■ **Document extract**
┏━━
Although public statements and visits between Taiwan and the mainland at the beginning of 2023 seemed to signal a relative reduction in tensions, China’s People’s Liberation Army (PLA) Air Force and Navy continued the extensive maneuvers near Taiwan, which had become the norm since the Pelosi visit in August. After extensive PLA air maneuvers the first week of January, the Chinese Foreign Ministry said that the drills were aimed at testing the joint combat capability of troops and “resolutely countering the provocative acts of external forces and Taiwan independence separatist forces in collusion.”

On Feb. 2, a Chinese fishing vessel severed one of the two undersea telecom cables connecting Matsu island, just offshore of Fujian, with Taiwan. On Feb. 8, a Chinese freighter cut the other cable, leaving the island with only rudimentary WiFi and telephone for perhaps three months. This was either a highly improbable series of accidents or, as many analysts have suggested, gray-zone intimidation of Taiwan and the residents on these isolated islands.

Figure 3 China’s Shandong aircraft carrier sailed through waters south of Taiwan into the West Pacific Ocean. Photo: Ministry of National Defense of Taiwan

Just before President Tsai’s meeting with Speaker McCarthy, China’s maritime police announced it would launch “on-site inspections” of direct cargo ships and construction vessels on both sides of the Taiwan Strait. Taiwan immediately instructed commercial shippers not to comply with this unprecedented action. Separately, the PLA Navy sailed its newest aircraft carrier, the Shandong, through the Bashi Strait south of Taiwan. On April 8, the day after Tsai’s return to Taiwan, the PLA launched a three-day exercise immediately around Taiwan. On April 10, 91 PLA aircraft and 12 naval ships flew and sailed around Taiwan, the highest one-day total ever. More than 200 aircraft entered Taiwan’s Air Defense Identification Zone (ADIZ) in the course of the three-day exercise. A bipartisan caucus of members from the governing Democratic Progressive Party (DPP) and the opposition KMT Party in Taiwan’s Legislative Yuan responded harshly, condemning what it called China’s “barbarous acts.”

On April 13, China announced it would impose a flight exclusion zone over an area of the East China Sea 85 miles north of Taiwan and within the island’s ADIZ from April 16-18. The location and length of the flight ban threatened major disruption to commercial air travel across the region. The disruption was later reduced to 27 minutes on the morning of April 16, and Taiwan claimed it had successfully persuaded China to make the reduction.

Military analysts from Taiwan and the mainland concluded that the movement of PLA aircraft and ships east of Taiwan was intended to signal two aspects of China’s military planning. First, it plans to counter Taiwan’s plan to move its air force planes from airfields on the west side of the island to more protected locations on the east coast. Second, the PLA is testing its ability to intercept US military movements to support Taiwan in case of a cross-Strait conflict. These actions, combined with the announced plan to interdict commercial shipping, appear to signal the PLA is exercising its capability to impose a blockade around Taiwan.

Are Trade Barriers Gray Zone Intimidation?
┗━━
■ **Dataset section**
┏━━
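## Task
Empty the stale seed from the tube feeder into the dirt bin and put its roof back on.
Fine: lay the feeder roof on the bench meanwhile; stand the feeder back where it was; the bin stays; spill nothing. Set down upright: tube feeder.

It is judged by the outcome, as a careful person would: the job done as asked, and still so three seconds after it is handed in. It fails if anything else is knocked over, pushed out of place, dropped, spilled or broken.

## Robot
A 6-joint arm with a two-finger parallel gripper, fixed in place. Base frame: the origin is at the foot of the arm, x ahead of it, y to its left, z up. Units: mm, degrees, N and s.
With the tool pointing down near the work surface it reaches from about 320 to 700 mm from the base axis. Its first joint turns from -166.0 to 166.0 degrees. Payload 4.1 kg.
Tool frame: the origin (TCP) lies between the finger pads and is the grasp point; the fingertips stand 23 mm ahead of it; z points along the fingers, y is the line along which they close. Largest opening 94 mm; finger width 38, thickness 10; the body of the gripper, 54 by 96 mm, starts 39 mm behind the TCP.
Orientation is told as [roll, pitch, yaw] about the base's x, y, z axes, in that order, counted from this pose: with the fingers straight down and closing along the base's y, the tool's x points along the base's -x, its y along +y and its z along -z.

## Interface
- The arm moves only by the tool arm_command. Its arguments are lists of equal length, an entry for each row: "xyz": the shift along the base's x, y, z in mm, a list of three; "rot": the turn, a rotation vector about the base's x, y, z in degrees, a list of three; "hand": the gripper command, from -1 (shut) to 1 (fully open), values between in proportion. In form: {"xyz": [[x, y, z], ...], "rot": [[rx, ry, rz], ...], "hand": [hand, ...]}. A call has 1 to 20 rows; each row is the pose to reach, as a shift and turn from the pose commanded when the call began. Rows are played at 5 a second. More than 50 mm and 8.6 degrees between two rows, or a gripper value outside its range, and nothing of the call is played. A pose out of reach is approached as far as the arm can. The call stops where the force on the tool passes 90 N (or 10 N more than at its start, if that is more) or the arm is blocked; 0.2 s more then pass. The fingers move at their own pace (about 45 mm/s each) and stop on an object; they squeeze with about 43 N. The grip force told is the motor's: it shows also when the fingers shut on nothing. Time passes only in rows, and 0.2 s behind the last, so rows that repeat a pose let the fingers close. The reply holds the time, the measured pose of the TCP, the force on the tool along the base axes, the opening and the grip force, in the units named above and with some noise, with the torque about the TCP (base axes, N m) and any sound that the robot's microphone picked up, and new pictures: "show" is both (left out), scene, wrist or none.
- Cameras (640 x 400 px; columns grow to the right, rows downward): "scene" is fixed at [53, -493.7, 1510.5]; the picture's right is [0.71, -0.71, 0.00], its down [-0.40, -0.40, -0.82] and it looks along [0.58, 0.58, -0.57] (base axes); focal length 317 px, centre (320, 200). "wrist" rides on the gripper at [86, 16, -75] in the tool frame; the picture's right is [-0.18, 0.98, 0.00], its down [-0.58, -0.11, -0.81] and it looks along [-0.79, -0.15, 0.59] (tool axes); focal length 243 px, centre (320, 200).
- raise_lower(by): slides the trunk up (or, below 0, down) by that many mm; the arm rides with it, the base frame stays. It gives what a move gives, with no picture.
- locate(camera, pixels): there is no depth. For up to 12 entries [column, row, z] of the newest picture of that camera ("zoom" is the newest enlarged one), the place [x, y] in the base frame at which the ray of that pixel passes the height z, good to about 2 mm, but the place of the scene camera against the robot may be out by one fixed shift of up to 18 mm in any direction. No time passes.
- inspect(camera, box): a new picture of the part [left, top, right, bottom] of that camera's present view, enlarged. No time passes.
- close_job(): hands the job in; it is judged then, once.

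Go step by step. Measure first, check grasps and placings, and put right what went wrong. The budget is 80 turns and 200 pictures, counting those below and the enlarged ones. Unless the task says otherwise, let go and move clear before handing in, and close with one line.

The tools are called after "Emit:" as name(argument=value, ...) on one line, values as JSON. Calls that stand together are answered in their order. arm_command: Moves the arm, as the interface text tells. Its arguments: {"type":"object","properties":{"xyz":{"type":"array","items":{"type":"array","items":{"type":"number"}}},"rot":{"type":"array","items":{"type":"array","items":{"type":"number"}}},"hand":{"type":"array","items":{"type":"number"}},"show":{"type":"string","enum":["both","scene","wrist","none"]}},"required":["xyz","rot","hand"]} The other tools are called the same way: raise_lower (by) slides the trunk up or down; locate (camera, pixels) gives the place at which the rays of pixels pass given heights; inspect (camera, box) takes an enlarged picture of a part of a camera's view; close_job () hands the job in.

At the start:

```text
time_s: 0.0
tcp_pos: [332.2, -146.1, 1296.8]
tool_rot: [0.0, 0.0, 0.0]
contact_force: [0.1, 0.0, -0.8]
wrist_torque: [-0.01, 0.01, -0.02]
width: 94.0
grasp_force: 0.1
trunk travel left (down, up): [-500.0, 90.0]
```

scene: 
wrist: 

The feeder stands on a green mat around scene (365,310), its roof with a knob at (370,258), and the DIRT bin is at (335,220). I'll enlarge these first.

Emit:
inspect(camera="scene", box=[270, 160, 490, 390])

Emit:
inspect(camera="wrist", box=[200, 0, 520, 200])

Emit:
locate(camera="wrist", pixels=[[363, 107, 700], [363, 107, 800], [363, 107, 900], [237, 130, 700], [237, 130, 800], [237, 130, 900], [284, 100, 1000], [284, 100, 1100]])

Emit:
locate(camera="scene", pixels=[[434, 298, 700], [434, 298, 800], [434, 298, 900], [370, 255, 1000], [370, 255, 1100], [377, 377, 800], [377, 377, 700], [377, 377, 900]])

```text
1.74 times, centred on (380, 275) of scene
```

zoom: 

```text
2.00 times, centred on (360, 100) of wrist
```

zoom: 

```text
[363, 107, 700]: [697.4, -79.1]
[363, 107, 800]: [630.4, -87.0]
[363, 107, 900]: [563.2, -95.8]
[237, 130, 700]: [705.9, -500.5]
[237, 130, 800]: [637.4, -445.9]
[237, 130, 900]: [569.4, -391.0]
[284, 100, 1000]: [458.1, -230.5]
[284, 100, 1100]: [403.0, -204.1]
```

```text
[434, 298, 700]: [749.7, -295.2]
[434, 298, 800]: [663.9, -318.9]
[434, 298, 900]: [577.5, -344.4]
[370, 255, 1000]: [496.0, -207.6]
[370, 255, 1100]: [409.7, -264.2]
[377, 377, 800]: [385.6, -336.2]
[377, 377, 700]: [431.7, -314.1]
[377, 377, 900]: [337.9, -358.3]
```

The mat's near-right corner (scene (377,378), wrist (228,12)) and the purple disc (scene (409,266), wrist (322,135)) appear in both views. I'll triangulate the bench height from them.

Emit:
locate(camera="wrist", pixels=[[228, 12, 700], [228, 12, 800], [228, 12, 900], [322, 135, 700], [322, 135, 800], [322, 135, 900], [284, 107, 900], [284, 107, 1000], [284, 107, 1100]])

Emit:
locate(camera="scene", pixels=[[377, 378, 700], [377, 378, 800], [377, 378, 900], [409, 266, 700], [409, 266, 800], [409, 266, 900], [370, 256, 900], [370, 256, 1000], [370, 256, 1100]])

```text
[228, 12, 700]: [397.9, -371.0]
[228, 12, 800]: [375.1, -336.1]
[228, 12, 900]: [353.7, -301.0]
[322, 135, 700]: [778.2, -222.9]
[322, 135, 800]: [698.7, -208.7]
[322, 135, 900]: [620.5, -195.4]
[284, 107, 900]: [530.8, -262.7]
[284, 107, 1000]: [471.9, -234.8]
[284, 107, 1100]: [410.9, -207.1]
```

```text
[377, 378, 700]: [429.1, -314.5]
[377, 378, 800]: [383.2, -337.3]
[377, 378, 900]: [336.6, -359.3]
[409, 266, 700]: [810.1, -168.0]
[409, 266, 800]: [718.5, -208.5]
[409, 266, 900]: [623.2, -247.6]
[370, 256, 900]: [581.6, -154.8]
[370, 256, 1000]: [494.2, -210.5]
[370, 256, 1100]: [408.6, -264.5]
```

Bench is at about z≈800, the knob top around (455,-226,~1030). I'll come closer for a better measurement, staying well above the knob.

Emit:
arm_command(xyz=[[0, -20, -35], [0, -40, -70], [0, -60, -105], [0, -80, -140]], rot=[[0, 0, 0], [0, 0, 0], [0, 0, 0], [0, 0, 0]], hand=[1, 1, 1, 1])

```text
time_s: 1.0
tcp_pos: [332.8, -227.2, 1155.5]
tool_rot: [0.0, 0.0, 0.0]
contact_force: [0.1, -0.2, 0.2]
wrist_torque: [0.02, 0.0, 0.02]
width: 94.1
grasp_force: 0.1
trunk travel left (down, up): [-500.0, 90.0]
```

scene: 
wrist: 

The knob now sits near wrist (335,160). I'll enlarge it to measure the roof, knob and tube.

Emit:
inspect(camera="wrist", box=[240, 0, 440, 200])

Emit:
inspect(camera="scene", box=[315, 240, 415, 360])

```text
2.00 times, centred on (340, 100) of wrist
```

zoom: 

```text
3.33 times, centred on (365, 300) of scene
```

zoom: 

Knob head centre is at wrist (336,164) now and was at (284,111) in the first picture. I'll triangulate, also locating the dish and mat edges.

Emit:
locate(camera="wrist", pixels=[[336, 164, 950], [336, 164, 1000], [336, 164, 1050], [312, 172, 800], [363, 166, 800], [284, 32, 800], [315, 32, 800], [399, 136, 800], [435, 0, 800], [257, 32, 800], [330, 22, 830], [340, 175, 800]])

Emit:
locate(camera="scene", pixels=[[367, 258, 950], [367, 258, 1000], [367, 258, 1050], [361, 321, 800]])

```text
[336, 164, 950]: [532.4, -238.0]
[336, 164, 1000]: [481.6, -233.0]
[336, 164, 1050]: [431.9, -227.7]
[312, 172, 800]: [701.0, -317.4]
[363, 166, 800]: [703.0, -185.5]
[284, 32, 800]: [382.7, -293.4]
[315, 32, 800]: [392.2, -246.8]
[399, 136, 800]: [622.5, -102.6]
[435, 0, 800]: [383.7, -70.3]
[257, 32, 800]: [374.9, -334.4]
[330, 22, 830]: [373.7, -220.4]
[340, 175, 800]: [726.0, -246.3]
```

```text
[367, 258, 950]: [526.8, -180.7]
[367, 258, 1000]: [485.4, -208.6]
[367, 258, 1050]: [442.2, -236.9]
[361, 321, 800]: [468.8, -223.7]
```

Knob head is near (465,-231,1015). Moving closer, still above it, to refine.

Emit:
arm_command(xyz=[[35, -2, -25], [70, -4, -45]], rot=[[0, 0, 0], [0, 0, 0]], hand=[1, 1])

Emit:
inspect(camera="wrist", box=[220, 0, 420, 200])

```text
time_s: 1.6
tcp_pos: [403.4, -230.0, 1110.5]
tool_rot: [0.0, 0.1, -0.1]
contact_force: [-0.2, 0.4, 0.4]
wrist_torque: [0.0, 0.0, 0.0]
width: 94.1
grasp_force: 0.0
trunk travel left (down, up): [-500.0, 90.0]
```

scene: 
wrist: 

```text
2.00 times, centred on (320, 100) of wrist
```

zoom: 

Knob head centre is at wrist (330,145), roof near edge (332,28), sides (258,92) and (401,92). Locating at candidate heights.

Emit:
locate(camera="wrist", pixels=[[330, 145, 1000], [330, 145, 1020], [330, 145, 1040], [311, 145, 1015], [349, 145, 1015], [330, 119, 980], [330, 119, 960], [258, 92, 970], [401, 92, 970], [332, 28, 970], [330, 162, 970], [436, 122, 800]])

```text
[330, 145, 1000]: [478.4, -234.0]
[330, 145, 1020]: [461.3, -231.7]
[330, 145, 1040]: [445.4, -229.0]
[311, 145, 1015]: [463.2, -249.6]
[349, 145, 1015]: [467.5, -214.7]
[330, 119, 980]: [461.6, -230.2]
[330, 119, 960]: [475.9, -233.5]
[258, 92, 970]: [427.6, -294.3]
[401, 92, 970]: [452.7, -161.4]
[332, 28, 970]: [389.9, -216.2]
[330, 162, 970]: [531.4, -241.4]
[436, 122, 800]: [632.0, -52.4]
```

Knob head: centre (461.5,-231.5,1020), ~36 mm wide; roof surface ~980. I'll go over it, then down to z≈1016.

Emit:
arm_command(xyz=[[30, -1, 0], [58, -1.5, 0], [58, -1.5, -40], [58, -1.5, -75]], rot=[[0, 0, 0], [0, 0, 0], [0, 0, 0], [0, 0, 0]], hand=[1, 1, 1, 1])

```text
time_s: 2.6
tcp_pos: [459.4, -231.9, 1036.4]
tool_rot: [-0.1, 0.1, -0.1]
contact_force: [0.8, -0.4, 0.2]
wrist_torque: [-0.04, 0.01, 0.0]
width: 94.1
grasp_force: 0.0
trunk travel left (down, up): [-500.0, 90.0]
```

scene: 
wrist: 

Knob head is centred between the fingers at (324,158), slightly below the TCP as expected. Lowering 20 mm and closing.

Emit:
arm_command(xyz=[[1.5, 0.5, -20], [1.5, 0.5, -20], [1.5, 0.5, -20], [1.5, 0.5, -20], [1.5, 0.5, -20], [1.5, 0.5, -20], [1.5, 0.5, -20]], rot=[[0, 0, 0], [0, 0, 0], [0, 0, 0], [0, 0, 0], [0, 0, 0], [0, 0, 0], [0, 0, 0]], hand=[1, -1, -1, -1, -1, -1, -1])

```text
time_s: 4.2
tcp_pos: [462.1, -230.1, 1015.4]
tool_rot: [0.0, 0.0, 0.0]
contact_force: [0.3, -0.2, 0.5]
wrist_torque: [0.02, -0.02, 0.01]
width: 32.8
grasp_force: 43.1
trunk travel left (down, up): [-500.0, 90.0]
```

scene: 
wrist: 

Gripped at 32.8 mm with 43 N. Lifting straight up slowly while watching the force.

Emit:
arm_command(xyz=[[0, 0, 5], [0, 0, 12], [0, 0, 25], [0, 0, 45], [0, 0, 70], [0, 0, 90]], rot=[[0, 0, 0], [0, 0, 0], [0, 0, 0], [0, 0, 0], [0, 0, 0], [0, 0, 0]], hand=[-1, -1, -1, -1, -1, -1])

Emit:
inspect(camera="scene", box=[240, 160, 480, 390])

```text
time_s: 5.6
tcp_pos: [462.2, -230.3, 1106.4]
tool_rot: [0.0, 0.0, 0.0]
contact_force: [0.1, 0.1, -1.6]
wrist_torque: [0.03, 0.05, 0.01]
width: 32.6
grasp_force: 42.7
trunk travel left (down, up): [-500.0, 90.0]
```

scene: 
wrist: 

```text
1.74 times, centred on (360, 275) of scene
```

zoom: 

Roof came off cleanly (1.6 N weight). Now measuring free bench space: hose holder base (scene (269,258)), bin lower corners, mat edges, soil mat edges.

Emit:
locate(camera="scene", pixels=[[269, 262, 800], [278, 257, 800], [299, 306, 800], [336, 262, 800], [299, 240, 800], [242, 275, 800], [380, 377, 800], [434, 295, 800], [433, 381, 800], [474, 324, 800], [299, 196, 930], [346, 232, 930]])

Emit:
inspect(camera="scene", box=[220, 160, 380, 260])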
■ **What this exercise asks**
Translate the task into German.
┗━━
■ **What this exercise asks**
A. Your answer is an exact quotation from the document extract: it starts at "On April 13, China" and ends at "make the reduction.".
B. Produce the text that comes next in the document extract.

■ **The replies**
A.
On April 13, China announced it would impose a flight exclusion zone over an area of the East China Sea 85 miles north of Taiwan and within the island’s ADIZ from April 16-18. The location and length of the flight ban threatened major disruption to commercial air travel across the region. The disruption was later reduced to 27 minutes on the morning of April 16, and Taiwan claimed it had successfully persuaded China to make the reduction.

B.
As all these PLA and Chinese military exercises and intimidation were occurring, the Chinese Ministry of Commerce announced it was launching an investigation into what it identified as Taiwan trade restrictions on 2,455 Chinese products, including agricultural produce, minerals, chemicals, and textiles. Taiwan’s Ministry of Economic Affairs (MOEA) confirmed that it had been informed of the action through China’s mission to the World Trade Organization (WTO). The Chinese announcement prompted Taiwan legislators to ask MAC Minister Chiu Tai-san at a hearing whether China might use this as a reason to terminate the Economic Cooperation Framework Agreement (ECFA), which has increased cross-Strait trade in goods since it was concluded by President Ma Ying-jeou’s administration in 2010. Chiu replied that ECFA benefits both sides and that he did not anticipate that it was at risk. Taiwan officials said that anticipated trade retaliation would affect only about 5.2% of Taiwan’s exports.

China has indicated that the investigation could extend until Jan. 12, 2024, the day before Taiwan’s elections, injecting the issue into the presidential election campaign and perhaps prompting some business groups to criticize the incumbent DPP government and its presidential candidate, William Lai Ching-te.

Taiwan’s Defense Efforts Marginally Stronger and Popular

While almost all of Taiwan’s military equipment purchases come from the US, the most noteworthy acquisition news of these four months came from Britain. It was revealed that Britain had licensed for sale $201.29 million in submarine components and technologies. Taiwan’s effort to design and build submarines came after no nation was willing to sell it diesel submarines, including the US, which discontinued making diesel subs over a half century ago. The submarine project has become an expensive and controversial demonstration of its commitment to security independence and of its ability to threaten the PLA Navy in the Taiwan Strait.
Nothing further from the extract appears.